» **TO DO**: Once the pictures are set aside, transcribe the remaining data exactly.
● ● ● ● ●
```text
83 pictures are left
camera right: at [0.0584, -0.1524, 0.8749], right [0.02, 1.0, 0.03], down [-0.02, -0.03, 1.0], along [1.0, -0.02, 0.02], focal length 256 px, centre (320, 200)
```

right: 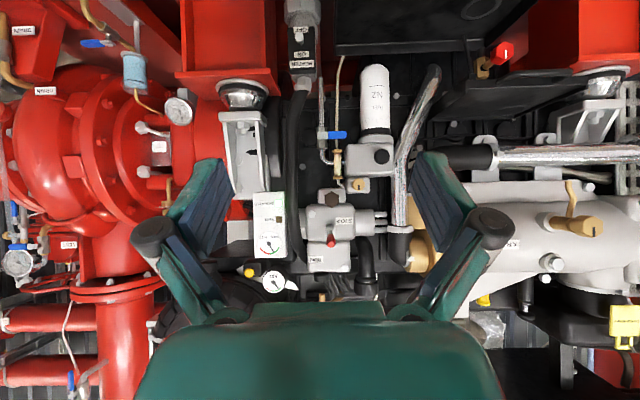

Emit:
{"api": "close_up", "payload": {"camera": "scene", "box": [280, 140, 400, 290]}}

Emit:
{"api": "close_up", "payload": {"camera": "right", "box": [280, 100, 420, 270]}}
● ● ● ● ●
» **EXERCISE OUTPUT**:
```text
83 pictures are left
camera right: at [0.0584, -0.1524, 0.8749], right [0.02, 1.0, 0.03], down [-0.02, -0.03, 1.0], along [1.0, -0.02, 0.02], focal length 256 px, centre (320, 200)
```

right: 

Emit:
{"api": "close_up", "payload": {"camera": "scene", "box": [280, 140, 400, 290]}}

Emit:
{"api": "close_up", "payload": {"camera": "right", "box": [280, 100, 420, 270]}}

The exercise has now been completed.